Nous voyons le temps s’écouler avec grand plaisir, mais il paraît
bien long lorsque nous comptons combien il en faut passer encore
avant que de vous revoir. »
Le 27 avril 1737, jour de Quasimodo, les
jumelles, le dauphin et Adélaïde sont baptisés en grande solennité
dans la chapelle du château. Cette cérémonie ne change rien pour le
dauphin, mais elle bouleverse le statut des petites princesses qui
ne sont plus des numéros. Ainsi, la première-née des jumelles
devient Madame Louise Élisabeth . Comme elle est l’aînée officielle
des enfants, elle prend aussi le titre de Madame. Madame Seconde se
prénomme désormais Anne Henriette [3] ; et Madame Troisième, Marie
Adélaïde[4]. Les
jumelles ont alors neuf ans et demi, leur petite soeur vient de
fêter ses cinq ans.
Une abbaye pour les princesses
Une nouvelle vie attend Mesdames. Tout en
poursuivant leur éducation calquée sur le programme du dauphin,
elles apprennent également la couture et la broderie. Elles
excellent en travaux manuels, adorant tourner le bois et l’ivoire,
tout comme leur père. Comme lui, elles façonnent de petits objets
qu’elles offrent à leurs proches.
Pour les enfants, le plus difficile est de se plier
à l’étiquette. « Il y a toujours bal en deux fois par semaine,
note le duc de Luynes, le jeudi chez Mesdames, et le dimanche chez
Monsieur le dauphin. » Le roi et la reine sont évidemment
présents. Marie observe sa progéniture danser, heureuse de leur
grâce et de leur gentillesse. Mais ces divertissements d’enfants
deviennent vite des corvées tant les règles sont strictes :
seuls les courtisans admis à la table du roi et dans ses carrosses
peuvent danser avec le dauphin ou avec Mesdames ; quant à
l’assemblée, elle doit attendre l’autorisation de s’asseoir ou de
se lever. Du haut de ses huit ans, le dauphin tient son rôle, mais
il avoue préférer jouer au billard. Moins souples, Mesdames s’y
prêtent à contrecoeur, laissant souvent paraître leur mauvaise
humeur.
En 1738, la vie des petites princesses va connaître
un changement radical, dicté par Fleury. Selon le cardinal, les
sept filles de France « embarrassent le château de Versailles,
et causent de la dépense ». Car les princesses coûtent
cher : elles ont chacune dix femmes de chambre et une fille de
garde-robe. Fleury obtient du roi de ne conserver que les jumelles
à la cour et d’envoyer les cinq autres[5] à l’abbaye de Fontevrault.

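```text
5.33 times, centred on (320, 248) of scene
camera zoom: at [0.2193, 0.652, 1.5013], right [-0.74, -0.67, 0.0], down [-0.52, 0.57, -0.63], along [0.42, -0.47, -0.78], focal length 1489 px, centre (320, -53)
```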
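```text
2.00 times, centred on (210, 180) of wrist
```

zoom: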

Cette décision bouleverse Marie Leszczyńska. Non
seulement le couple royal vit des heures douloureuses, en pleine
désagrégation, mais on la prive d’une partie de ses enfants. La
reine a le sentiment que rien ne lui sera épargné en ces temps
difficiles, où elle devine une nouvelle brimade du cardinal à son
encontre. Profondément meurtrie dans ses sentiments maternels,
elle est aussi outrée de ne pas avoir été consultée par le roi qui
ne semble pas avoir pris la défense de ses héritières. Elle a la
conviction que Louis XV laisse agir Fleury à sa guise, oubliant un
peu vite que, par tradition, les enfants royaux n’ont jamais été
expédiés au couvent.
Et pourquoi choisir cette lointaine abbaye de
Fontevrault, aux confins de l’Anjou et du Poitou, à quatre-vingts
lieues de Versailles ? Fondée au xie siècle,
cette abbaye a pour originalité d’être un ordre mixte, gouverné par
une femme ; ainsi, tous les couvents de moines et de moniales
qui relèvent de son autorité ont pour supérieure unique l’abbesse
de Fontevrault, placée directement sous l’autorité du pape.
Madame Adélaïde s’insurge
Du haut de ses six ans, Madame Adélaïde , charmante
princesse au caractère bien trempé, n’a pas l’intention de se
laisser enfermer à Fontevrault. La reine avoue un faible pour la
fillette et voudrait plaider sa cause, mais elle craint de se
heurter à un refus du cardinal et n’ose en parler au roi. Madame
Troisième décide donc d’agir avec la complicité de sa gouvernante,
Madame de Tallard, qu’elle déteste cordialement mais dont elle
partage, cette fois, les mêmes intérêts. Voilà ce qu’elles
imaginent : tous les jours, au retour de la messe, les
jumelles vont multiplier les témoignages de tendresse à leur père.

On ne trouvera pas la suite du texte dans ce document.